Frank: My master plan for Derek Jeter's 3,000th hit was off by nine days. I was hoping he'd reach the milestone against the Brewers in the Bronx, so I could have seen it.

Artie:
Tough luck, but Jeter sure got the mark in style—with a home run, on a 5-for-5 day, and driving in the winning run with No. 3,003. Pretty amazing, even to a Yankee hater.

Frank:
As such a person, how do you feel about Jeter himself?

Artie:
I know he's a god to you and your brethren, but he's never stirred me up much. He just kind of leaves me cold—not as a player, as a personality.

Frank:
That's partly by design, I think. He's always been kind of bland in the media sense—never trying to rock the boat, say anything provocative. It's all about the team, all about winning, all about the daily striving for consistency. Sounds like another 3,000-hit man who used to play in Milwaukee, huh?

Artie:
But I think Robin Yount was more expressive about the joy of playing. With Jeter, to me, it almost comes off as smugness.

Frank:
Hmm, Jeter has looked pretty joyful five times after the final out of a World Series.

Artie:
Yeah, yeah, the Yankee fan's rebuttal in any debate. Really, I have tremendous respect for him as a player.
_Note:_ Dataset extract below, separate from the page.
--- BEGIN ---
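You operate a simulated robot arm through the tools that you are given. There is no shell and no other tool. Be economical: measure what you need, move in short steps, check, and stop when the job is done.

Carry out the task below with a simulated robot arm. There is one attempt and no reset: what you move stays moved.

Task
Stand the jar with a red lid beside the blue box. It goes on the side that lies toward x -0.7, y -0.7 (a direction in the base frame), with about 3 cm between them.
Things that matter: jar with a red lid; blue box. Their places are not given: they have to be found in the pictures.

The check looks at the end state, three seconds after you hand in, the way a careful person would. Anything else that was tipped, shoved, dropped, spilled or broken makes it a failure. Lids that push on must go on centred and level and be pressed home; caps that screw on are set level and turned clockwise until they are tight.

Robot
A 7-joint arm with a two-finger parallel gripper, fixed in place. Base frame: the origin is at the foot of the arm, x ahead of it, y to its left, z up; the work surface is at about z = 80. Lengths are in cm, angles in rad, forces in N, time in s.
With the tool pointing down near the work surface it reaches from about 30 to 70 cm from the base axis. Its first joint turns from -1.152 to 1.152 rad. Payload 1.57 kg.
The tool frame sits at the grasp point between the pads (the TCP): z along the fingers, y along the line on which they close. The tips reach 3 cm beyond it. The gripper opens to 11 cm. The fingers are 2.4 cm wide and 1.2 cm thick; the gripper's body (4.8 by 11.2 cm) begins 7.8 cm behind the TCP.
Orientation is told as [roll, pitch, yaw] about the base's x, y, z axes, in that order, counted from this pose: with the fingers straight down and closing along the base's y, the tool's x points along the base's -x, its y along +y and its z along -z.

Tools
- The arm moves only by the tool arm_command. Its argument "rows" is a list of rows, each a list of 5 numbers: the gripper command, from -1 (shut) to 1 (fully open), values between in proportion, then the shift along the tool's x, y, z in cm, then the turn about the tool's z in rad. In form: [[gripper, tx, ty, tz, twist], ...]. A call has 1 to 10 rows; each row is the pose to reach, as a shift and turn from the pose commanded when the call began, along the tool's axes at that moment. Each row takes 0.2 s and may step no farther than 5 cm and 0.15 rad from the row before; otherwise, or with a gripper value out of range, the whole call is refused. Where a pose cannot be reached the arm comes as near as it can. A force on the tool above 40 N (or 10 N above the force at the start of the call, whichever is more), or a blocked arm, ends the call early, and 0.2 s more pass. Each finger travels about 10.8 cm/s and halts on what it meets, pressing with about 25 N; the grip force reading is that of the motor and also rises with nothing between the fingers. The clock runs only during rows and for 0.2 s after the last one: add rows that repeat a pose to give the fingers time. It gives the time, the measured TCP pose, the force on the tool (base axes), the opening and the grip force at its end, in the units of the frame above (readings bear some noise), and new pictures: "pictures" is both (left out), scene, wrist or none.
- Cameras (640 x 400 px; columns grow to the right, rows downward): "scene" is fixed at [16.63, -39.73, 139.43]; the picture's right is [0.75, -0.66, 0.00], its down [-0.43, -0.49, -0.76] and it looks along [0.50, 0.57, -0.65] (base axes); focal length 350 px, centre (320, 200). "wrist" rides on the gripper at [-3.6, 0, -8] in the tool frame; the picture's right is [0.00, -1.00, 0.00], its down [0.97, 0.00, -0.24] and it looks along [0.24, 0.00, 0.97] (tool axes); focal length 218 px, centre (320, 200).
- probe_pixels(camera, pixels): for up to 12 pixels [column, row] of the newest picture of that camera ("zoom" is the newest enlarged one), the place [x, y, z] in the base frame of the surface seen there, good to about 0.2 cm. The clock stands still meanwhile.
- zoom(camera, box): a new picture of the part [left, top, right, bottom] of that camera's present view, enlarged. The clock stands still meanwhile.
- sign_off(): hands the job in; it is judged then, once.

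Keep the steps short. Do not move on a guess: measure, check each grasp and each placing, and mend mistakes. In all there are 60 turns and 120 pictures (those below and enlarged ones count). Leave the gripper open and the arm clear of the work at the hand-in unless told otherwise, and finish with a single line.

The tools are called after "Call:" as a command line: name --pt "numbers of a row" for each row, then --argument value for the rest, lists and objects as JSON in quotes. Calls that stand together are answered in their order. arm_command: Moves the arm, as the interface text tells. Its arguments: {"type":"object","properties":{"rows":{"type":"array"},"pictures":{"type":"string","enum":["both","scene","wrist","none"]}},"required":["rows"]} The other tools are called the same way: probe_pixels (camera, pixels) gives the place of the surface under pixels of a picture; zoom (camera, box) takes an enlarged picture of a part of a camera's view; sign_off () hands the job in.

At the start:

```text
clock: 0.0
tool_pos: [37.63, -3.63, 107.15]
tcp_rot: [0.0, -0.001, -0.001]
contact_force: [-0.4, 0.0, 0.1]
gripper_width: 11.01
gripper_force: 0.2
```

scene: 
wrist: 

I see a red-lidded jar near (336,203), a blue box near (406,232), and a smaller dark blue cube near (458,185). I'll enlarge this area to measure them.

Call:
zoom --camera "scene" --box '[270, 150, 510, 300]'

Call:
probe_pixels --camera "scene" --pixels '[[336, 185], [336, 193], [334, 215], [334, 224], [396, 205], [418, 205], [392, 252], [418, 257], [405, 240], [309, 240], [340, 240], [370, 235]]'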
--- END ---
But I'd still draft Honus Wagner ahead of him. Better defense.

Frank:
How do you know what Honus Wagner's defense was like?

Artie:
Well, let's have them switch gloves and see how Jeter does with Wagner's tiny mitten.

Frank:
Even as Jeter approached No. 3,000 he was getting flak for allegedly being over the hill. I thought he deserved more of a "honeymoon" despite a sub-par 2010. First the Yankee ownership questioned his value before re-signing him. And during the Yankee-Brewer series, the media talk was that after No. 3,000 he should immediately be dropped from the leadoff spot.

Artie:
That's New York, ain'a? What have you done for us lately?

Frank:
Maybe 5 for 5 and a dinger for the ages will earn him a few days' peace.